Please don’t eat those!!! I was as tempted as you by the looks of this mushroom, which resembles the edible Macrolepiota procera (http://www.mushroomexpert.com/macrolepiota_procera.html), but thanks to the http://www.mushroomexpert.com I was able to identify the poisonous Chlorophyllum Molybdites: http://www.mushroomexpert.com/chlorophyllum_molybdites.html.
I hope you did not eat the mushrooms!? These look a lot like a poisonous mushroom called the green spored lepotia. The think dense gills turn an olive green collor and if you leave one on a sheet of paper it will leave a pattern of greenish colored spores. Some mushrooms in the Lepotia class are edible but more are not. Id be very very careful about these. Mushrooms can kill you.
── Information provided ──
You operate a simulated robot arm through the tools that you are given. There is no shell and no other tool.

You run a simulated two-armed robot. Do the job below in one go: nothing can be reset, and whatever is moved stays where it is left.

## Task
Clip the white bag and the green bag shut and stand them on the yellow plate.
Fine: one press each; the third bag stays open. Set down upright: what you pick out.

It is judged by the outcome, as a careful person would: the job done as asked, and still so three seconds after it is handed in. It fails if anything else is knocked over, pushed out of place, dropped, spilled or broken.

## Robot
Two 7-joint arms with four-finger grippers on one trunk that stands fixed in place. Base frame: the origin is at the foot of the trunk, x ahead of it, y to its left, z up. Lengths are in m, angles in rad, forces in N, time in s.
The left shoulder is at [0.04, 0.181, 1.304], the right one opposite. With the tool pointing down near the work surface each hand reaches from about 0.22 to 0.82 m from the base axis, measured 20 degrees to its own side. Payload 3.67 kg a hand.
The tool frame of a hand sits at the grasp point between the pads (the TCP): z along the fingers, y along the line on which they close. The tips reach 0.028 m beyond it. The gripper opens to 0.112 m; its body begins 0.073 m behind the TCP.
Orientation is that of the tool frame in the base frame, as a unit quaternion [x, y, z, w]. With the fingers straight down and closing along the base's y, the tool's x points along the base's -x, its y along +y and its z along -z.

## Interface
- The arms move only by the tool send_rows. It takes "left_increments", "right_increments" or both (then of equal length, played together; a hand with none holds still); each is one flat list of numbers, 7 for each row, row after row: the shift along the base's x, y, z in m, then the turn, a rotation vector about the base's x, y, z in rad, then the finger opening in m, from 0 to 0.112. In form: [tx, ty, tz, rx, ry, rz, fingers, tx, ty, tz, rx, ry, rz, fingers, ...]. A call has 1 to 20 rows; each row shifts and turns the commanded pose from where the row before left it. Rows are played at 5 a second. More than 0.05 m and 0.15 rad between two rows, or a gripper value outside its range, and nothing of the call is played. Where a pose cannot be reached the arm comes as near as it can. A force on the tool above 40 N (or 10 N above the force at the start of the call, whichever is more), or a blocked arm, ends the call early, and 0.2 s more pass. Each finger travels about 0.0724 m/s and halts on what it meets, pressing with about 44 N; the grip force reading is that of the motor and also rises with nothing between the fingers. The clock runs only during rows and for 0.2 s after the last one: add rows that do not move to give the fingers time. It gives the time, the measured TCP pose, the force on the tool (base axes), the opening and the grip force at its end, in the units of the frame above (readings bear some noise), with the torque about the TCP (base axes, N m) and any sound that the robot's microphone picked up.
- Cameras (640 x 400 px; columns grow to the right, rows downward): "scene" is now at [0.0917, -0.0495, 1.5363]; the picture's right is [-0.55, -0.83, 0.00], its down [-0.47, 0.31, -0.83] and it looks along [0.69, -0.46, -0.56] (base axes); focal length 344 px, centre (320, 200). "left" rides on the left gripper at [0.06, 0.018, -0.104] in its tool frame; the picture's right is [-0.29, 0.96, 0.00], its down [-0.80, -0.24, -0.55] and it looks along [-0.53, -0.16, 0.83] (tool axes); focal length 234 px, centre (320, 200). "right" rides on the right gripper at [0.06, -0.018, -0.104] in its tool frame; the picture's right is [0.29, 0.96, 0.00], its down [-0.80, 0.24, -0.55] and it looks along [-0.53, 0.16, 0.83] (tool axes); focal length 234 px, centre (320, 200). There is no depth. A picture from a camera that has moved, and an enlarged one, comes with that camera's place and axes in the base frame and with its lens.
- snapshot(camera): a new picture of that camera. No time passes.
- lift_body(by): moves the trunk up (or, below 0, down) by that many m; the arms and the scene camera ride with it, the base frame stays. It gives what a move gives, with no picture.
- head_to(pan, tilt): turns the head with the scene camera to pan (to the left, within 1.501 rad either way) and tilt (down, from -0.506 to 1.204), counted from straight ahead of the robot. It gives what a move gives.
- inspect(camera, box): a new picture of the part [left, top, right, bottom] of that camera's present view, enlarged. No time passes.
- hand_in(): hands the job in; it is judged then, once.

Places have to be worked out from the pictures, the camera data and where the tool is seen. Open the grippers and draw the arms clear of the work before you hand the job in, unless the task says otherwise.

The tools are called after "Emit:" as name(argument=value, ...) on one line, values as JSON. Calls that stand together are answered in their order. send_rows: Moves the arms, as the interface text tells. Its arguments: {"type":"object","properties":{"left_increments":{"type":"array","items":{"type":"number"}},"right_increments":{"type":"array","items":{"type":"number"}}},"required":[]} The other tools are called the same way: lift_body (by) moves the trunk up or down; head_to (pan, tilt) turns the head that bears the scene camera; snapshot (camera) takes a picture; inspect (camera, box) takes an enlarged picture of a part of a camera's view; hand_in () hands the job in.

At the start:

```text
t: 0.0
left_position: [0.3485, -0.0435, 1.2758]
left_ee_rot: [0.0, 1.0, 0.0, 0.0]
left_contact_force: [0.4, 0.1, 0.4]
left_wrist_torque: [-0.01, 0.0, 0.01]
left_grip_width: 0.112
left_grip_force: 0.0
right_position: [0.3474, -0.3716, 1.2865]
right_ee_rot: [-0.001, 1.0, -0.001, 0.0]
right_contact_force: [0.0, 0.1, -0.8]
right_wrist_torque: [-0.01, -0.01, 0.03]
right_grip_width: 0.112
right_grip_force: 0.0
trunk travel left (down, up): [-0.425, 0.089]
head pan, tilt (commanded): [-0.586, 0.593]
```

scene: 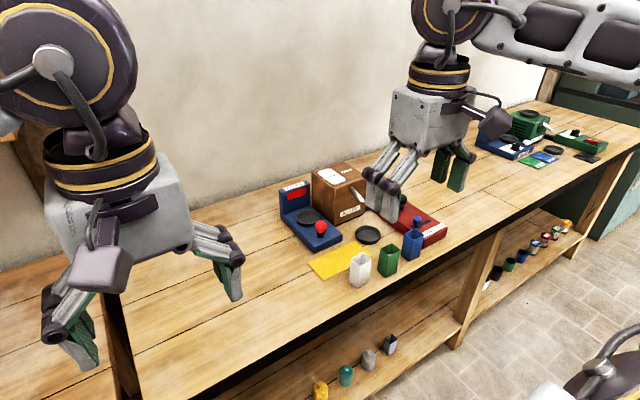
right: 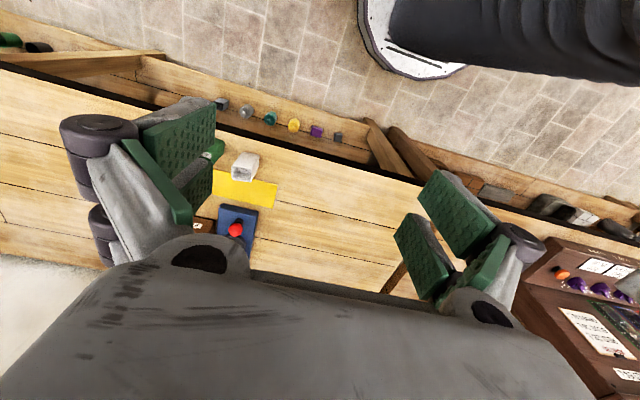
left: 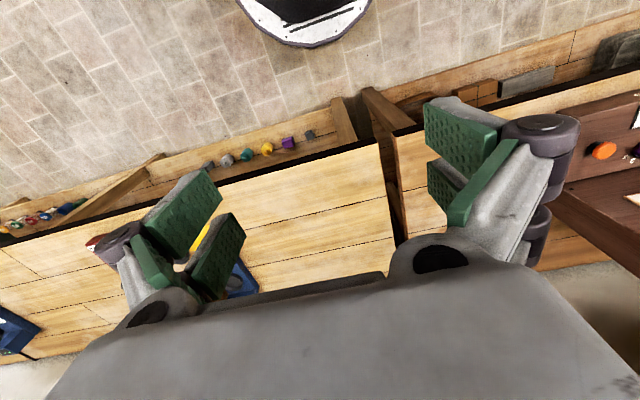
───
I dont think the green spored lepotia has been responsible for very many deaths but it can still make you very very ill. I have been picking and identifing and even eating wild mushrooms for about 18 years now, and so far Im still here…..But thats because I never eat anything I dont know 100% is edible…and even then the cats get the first bite LOL! Take care hope you got this in time
I just read some of the other posts. Green spored lepotia is a more comon name for the the Chlorophylum molybdites I think. That or they are very very similar to eachother. Looks like I wasnt the only one with that thought
I understand your reservations! My college-aged brother decided that the shrooms in our back yard looked just like the ones in the store and decided to eat one. He almost died. Once he started vomiting he couldn’t stop and the doctors in the ER said that there were many mushrooms like the one he ate, some would make you sick, some would kill you and they didn’t know which one he consumed! Thankfully, he lived, but not until he had upchucked some stomach lining and willed his car to our younger sister! Being the loving sis that I am, a couple of weeks after this incident I brought him some sauteed mushrooms from the restaurant where I worked. He didn’t laugh or eat the mushrooms. 🙂 I think it was a pretty harrowing experience for him!